EXERCISES TO COMPLETE =
A – Quote the provided text word for word, starting at "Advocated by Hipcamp" and ending with "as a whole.".
B – How does the provided text go on? Write the next part.

PROVIDED TEXT =
(The Center Square) – Agritourism in Maryland is expanding under a newly signed law that will allow farmers to diversify their income streams.
House Bill 558, which was signed into law by Gov. Larry Hogan, now allows farmers to include camping and other outdoor stays as agritourism grows in the state. In the past, farmers typically were confined to activities like apple picking, corn mazes, and pumpkin patches.
Advocated by Hipcamp and the Maryland Farm Bureau, HB558 updates what the state designates as agritourism to include the new activities.
“It’s the biggest thing that farmers do to diversify their farm operation,” Colby Ferguson, Maryland Farm Bureau’s Director of Government Relations, told The Center Square, referring to agritourism as a whole.
Some farmers who have added camping to their farm portfolio have reported increased earnings of 30% to 40%, according to Ferguson.
“They have like a little general store there and the campers buy their eggs and their bacon and they buy their vegetables and stuff like that and they go out to their campsite,” he said.
Hipcamp, an online marketplace company where private landowners can offer camping stays, has become one of the primary ways Maryland farmers list their camping agritourism experiences, Businesswire reported.
During the pandemic when interest in open-air activities surged, camping on farms grew in popularity, according to Ferguson.

GIVEN INFORMATION =

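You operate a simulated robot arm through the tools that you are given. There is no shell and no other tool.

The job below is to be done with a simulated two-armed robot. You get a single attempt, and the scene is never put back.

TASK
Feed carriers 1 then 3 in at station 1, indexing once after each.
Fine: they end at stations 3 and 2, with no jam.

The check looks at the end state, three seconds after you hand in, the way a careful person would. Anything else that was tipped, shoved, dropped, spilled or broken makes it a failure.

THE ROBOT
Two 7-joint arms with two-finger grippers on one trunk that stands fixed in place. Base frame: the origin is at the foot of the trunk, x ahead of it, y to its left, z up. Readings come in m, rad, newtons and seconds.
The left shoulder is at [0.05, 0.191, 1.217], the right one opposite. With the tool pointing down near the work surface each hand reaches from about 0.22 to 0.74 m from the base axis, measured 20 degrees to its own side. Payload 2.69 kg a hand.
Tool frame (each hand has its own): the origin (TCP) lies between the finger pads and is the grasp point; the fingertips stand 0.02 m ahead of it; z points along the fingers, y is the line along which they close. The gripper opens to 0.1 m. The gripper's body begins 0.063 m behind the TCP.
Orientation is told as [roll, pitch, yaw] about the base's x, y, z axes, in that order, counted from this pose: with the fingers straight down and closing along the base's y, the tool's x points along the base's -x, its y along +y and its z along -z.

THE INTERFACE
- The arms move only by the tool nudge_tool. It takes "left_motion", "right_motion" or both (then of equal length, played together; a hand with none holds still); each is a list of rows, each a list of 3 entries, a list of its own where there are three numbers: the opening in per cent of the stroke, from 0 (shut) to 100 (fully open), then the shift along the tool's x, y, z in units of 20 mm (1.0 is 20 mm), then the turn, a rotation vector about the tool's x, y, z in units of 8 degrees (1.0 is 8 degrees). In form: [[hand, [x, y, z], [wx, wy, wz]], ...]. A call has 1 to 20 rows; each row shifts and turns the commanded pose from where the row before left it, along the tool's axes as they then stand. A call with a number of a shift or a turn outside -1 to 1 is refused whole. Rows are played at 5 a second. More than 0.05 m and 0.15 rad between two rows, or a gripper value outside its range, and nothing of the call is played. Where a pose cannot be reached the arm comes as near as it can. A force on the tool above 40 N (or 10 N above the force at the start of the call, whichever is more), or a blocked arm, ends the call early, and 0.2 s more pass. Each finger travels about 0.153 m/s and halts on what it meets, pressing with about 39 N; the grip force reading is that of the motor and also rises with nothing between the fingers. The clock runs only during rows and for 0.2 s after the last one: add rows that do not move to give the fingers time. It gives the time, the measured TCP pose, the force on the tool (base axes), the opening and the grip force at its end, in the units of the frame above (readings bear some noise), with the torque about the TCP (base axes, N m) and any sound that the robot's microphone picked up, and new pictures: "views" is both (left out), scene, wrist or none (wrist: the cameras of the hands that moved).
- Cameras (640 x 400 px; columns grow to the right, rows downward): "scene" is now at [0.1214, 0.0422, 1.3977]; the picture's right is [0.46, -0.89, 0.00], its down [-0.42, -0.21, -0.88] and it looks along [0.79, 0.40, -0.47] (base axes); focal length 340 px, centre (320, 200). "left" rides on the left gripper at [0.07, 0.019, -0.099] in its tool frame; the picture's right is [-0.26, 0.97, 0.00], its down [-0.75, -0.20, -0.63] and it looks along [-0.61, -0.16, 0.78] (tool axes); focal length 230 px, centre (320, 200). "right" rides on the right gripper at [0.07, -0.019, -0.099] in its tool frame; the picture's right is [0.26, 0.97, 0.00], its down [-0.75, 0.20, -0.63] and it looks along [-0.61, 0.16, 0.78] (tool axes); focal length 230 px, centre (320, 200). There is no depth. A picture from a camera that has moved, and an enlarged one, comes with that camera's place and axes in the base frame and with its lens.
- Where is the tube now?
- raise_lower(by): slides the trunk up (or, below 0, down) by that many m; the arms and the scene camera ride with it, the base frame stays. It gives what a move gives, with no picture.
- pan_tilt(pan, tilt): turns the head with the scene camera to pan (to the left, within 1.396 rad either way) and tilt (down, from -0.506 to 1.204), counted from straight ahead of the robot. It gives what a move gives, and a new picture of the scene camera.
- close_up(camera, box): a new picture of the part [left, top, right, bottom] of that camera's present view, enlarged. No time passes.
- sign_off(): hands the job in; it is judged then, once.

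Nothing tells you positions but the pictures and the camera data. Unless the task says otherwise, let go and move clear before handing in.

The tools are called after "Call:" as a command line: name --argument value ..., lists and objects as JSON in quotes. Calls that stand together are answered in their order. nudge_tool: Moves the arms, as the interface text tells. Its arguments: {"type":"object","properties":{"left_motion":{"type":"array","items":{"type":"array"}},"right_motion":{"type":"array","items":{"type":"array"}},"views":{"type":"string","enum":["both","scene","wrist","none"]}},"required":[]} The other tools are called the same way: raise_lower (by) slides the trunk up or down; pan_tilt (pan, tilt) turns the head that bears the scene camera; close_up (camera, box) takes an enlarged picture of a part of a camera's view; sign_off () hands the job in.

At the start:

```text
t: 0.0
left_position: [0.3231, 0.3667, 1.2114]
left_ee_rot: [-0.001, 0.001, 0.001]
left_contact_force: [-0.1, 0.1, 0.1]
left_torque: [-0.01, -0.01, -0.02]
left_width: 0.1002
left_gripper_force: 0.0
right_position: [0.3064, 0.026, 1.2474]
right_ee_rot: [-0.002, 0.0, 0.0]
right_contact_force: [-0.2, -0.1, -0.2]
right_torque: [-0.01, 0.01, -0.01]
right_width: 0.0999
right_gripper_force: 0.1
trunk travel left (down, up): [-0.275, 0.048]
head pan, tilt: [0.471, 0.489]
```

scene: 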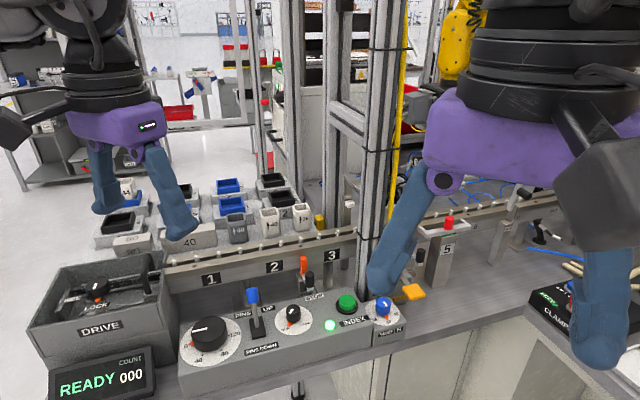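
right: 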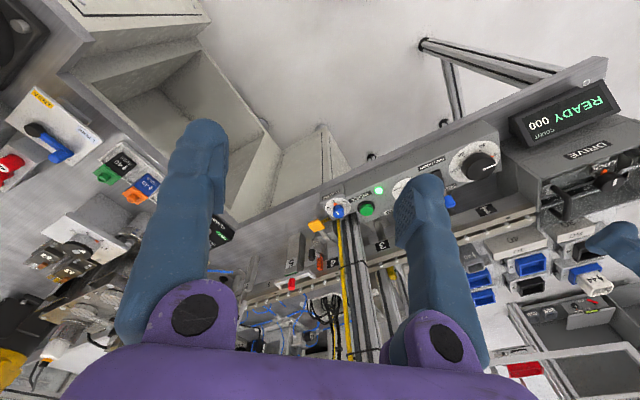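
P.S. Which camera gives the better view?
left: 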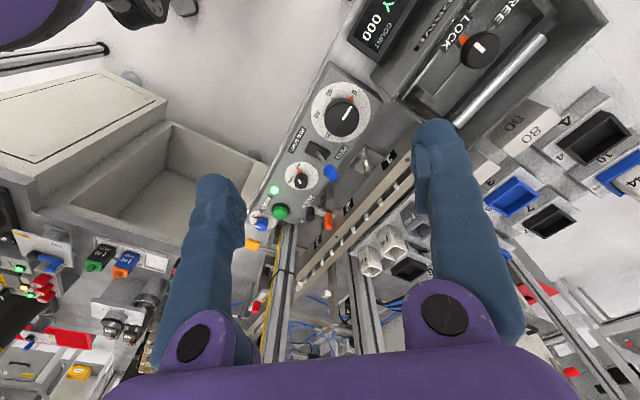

ANSWERS PROVIDED =
A –
Advocated by Hipcamp and the Maryland Farm Bureau, HB558 updates what the state designates as agritourism to include the new activities.
“It’s the biggest thing that farmers do to diversify their farm operation,” Colby Ferguson, Maryland Farm Bureau’s Director of Government Relations, told The Center Square, referring to agritourism as a whole.

B –
“One of the areas where people really wanted to camp at was open areas around farms, where they could see livestock and crops growing and things like that,” he said.
The new law does not mandate counties to allow farm camping but provides the state’s blessing if they so choose, according to Ferguson. Some counties have welcomed it, he pointed out, while others remain ambiguous.
Apart from increased revenue, the other primary goal of inviting the public onto farm properties, whether through pick-your-own enterprises or camping among the crops, is education, said Ferguson.
“We want the public to access the rural area and the farms because most everybody is three or more generations removed from agriculture so it’s almost like an ag education tool,” he said.
He notes they are not trying to turn farms into glorified commercial activities, but simply want the public to gain a greater appreciation of where their food originates.